Given task:
Extend the text passage, starting right after its last sentence.

Data section:
>> start
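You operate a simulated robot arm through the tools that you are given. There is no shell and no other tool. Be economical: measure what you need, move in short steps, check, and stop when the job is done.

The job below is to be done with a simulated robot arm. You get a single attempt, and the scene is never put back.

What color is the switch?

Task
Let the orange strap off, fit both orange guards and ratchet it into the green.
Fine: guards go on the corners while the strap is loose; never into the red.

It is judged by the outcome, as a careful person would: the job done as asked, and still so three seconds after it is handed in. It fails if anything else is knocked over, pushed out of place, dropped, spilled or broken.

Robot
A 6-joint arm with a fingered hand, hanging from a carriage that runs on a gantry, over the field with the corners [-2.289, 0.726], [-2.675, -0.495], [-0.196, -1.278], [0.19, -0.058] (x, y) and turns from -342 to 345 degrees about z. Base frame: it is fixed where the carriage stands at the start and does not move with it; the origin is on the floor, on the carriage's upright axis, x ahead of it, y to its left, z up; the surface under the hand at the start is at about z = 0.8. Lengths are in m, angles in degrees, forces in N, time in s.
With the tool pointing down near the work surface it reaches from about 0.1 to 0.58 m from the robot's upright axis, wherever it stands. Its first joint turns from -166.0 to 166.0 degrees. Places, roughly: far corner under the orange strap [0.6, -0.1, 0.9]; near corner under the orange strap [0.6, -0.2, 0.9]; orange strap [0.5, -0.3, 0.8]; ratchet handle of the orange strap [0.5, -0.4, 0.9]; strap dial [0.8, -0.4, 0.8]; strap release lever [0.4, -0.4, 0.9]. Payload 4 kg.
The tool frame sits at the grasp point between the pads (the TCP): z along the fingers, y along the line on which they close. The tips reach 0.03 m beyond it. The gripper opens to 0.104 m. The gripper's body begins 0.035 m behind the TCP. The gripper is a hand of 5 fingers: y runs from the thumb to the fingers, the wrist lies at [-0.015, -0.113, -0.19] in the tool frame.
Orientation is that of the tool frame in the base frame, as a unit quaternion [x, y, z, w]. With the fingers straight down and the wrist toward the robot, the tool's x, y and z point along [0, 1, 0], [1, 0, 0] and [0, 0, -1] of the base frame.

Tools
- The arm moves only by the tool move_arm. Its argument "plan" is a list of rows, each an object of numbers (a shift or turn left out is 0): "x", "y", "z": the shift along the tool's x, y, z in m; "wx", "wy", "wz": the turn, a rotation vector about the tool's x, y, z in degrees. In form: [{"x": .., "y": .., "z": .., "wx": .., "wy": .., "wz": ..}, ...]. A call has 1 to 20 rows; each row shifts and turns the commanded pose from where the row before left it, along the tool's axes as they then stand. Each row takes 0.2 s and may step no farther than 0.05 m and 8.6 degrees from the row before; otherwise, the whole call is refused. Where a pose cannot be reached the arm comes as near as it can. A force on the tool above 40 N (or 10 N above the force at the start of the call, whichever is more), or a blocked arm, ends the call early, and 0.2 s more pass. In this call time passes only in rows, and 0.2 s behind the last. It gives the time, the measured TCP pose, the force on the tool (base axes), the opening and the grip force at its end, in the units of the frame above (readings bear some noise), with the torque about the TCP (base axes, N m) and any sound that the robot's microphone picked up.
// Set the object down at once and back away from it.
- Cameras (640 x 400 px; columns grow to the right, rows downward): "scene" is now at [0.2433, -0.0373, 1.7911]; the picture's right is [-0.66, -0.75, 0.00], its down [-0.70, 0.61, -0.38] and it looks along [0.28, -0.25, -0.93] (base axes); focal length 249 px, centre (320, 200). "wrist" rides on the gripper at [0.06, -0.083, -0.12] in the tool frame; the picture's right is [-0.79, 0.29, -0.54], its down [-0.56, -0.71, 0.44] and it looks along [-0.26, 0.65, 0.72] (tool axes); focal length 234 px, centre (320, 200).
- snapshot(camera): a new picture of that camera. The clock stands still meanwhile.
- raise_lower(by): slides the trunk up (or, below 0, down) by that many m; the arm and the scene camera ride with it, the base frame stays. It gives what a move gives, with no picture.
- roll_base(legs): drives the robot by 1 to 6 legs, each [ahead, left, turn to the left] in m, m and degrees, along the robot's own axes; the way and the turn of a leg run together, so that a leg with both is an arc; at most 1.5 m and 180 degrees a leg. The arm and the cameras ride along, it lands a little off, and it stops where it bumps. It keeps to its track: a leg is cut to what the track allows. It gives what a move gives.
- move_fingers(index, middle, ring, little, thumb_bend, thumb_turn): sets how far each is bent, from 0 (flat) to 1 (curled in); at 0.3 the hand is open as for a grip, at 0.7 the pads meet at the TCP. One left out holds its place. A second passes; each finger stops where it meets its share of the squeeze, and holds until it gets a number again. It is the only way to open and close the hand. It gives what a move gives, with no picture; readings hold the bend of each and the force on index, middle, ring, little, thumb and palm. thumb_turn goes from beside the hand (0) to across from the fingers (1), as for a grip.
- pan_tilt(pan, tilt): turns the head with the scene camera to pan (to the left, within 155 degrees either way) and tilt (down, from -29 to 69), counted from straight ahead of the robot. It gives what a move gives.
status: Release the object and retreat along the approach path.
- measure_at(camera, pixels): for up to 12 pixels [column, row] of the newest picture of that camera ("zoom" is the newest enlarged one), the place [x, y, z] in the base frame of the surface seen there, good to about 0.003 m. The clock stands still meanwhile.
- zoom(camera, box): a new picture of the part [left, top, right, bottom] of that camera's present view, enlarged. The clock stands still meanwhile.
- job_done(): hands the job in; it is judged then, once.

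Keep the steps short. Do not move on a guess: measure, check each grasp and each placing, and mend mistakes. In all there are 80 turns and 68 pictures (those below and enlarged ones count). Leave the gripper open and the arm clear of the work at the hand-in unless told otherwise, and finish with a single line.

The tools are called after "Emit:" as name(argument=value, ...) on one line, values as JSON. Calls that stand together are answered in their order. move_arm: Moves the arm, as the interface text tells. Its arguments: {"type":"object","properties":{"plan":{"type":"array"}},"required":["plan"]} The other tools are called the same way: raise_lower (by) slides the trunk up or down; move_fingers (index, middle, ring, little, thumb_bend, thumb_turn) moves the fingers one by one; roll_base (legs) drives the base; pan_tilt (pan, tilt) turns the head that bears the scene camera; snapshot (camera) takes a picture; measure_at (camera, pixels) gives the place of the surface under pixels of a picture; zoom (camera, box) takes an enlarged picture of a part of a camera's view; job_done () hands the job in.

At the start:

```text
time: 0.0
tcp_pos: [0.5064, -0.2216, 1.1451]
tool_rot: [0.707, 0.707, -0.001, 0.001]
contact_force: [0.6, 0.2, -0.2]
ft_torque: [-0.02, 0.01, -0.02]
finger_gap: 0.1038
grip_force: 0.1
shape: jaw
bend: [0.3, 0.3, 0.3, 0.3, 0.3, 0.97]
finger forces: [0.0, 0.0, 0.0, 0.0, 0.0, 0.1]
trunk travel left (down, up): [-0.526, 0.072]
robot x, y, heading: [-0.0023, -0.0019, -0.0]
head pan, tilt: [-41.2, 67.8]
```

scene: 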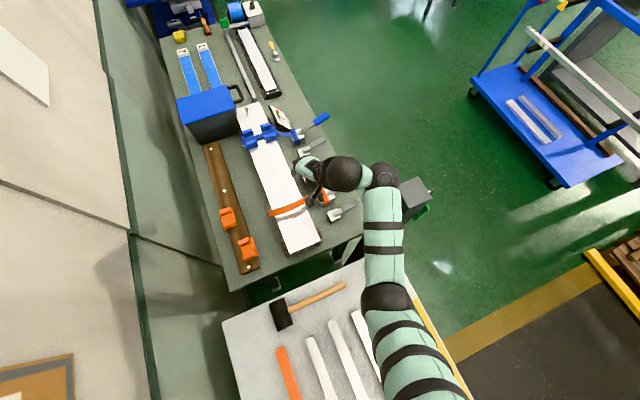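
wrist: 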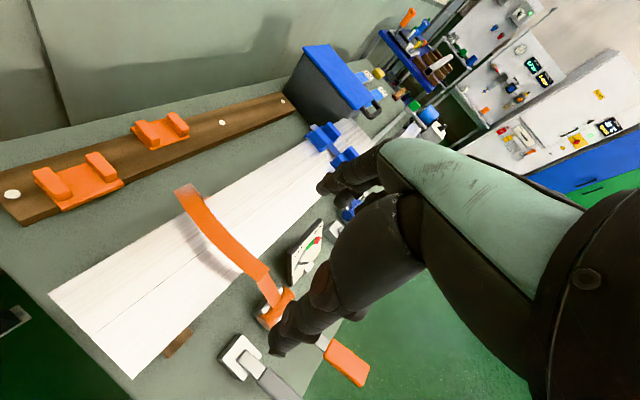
>> end
Text passage:
>> start
However open to argument, Brogan's assessment will likely reflect the official selection that is announced later tonight - 15 players selected from 5 counties. Dublin and Mayo dominate proceedings; Colm Cavanagh (Tyrone), Enda Smith (Roscommon) and Paul Geaney (Kerry) are the exceptions.

Among Brogan's 15 are some who have claimed this honour before, some who are likely to do so again, and, perhaps in the case of Roscommon's Enda Smith, one whose chances at attaining an All-Star will forever be dependent on the fluctuating fortunes of a 'lesser' county.

After helping Roscommon to only their third Connacht championship in his lifetime, the disappointment of their eventual loss to Mayo would be somewhat compensated should his performances this year be deemed worthy of such recognition.
>> end
Final result:
Speaking to Sligo's Mickey Kearins this week, the recipient of an inaugural All-Star award in 1971 acutely described the sensation that may await the 23 year old from Boyle:

For a player like me, [the All-Star] surely was a big honour because I wasn't in the habit of winning much with Sligo. To be recognised by the GAA, that was a big honour for me and anybody in my position, playing in a weaker county.

Although most Roscommon people would see themselves more amongst Galway and Mayo rather than Sligo and Leitrim in the Connacht football stakes, should Smith be among the selected 15 on tonight, he will be the first Roscommon player to do so since Francie Grehan in 2001 - Sligo have had two players honoured in that time; Galway and Mayo have 29 between them.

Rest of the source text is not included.